### RECORDED INFORMATION

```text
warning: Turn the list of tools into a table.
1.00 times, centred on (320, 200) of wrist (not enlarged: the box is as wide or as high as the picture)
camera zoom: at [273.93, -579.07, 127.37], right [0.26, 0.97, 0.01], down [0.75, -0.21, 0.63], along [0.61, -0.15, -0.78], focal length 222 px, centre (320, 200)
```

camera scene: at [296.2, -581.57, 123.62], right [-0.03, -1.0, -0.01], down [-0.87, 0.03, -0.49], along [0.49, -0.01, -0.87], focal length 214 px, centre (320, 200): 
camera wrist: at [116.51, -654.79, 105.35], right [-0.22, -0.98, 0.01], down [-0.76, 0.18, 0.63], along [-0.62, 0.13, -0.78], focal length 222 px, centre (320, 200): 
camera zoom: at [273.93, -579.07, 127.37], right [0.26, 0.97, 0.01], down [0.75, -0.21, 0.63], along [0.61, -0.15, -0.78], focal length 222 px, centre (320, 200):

### AIM
Your output consists solely of the lines from the one with "camera scene: at" through the last line, copied exactly.

### SOLUTION TO THIS PROBLEM
camera scene: at [296.2, -581.57, 123.62], right [-0.03, -1.0, -0.01], down [-0.87, 0.03, -0.49], along [0.49, -0.01, -0.87], focal length 214 px, centre (320, 200): 
camera wrist: at [116.51, -654.79, 105.35], right [-0.22, -0.98, 0.01], down [-0.76, 0.18, 0.63], along [-0.62, 0.13, -0.78], focal length 222 px, centre (320, 200): 
camera zoom: at [273.93, -579.07, 127.37], right [0.26, 0.97, 0.01], down [0.75, -0.21, 0.63], along [0.61, -0.15, -0.78], focal length 222 px, centre (320, 200):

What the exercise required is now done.